Wenn du über längere Zeiträume reist wirst du wahrscheinlich einmal krank werden (Conni kann wohl ein Lied davon singen: HIER), du wirst ab und zu auch mal ein wenig einsam sein, es wird Momente geben, wo du nichts verstehst oder mal den doppelten Preis bezahlst und ins kulturelle Fettnäpfchen trittst.
Doch hier kommt das Gegenmittel gegen diese Angst, ein Mantra das du dir immer wieder und wieder sagen kannst wenn so eine Angst hoch kommt:
I CAN HANDLE IT.
Na klar wird es nicht immer angenehm sein, doch du wirst es aushalten, davon lernen und am Ende stärker sein.
Eine weitere Aufmunterung:
Forschung von Sozialpsychologen Robert Biswas-Diener und Kollegen hat gezeigt, dass wir oft das Ausmaß an Unbehagen überschätzen, das durch eine Situation hervorgerufen wird.
Also wenn du dir vorstellst, wie es sich anfühlt beim Einkauf auf dem Straßenmarkt in Chiang-Mai den doppelten Preis zu bezahlen, ist es in deiner Vorstellung vermutlich deutlicher unangenehmer als es eigentlich ist (mir ist es schon passiert, ich hab kurz mit den Zähnen geknirscht und dann Mango mit Sticky Reis gegessen, da war alles schon wieder vergessen).
Also wenn du anfängst dir über die oben genannten Dinge Sorgen zu machen, sag dir selbst immer wieder:
I can handle it und es wird nicht so schlimm sein wie ich es jetzt erwarte.
Das Ziel: Keine Angst?
Ich hoffe, dass ein paar dieser Strategien dir helfen, deine Angst vor dem Reisen in den Griff zu bekommen. Gleichzeitig möchte ich dir aber noch auf den Weg mitgeben, dass es nicht immer das Ziel ist, alle Ängste zu überwinden und auszuradieren.
Mut ist ja bekanntlich nicht die Abwesenheit von Angst, sondern das zu tun was man möchte obwohl man dieses komische Gefühl in der Magengrube hat und das Herz ein wenig schneller klopft.
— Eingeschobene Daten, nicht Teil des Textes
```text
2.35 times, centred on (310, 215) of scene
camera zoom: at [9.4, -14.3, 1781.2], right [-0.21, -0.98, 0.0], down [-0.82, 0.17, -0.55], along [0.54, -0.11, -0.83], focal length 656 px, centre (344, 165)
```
Wenn man seine Ängste überwindet und sich ins Abenteuer stürzt kann dies auch sehr erfüllend sein.
Über die nächsten Monate werden Steph und ich uns unseren eigenen Ängsten stellen und für zwei Monate durch Südamerika und die USA hitchhiken und möglichst viele Strategien finden wie Leute erfolgreich mit ihren Ängsten umgehen.
Wir filmen das Ganze, also kannst du dann sehen wie wir mit unseren Ängsten umgehen und wie viel von den Techniken wir selber anwenden.
Gerade sind wir übrigens in Peru!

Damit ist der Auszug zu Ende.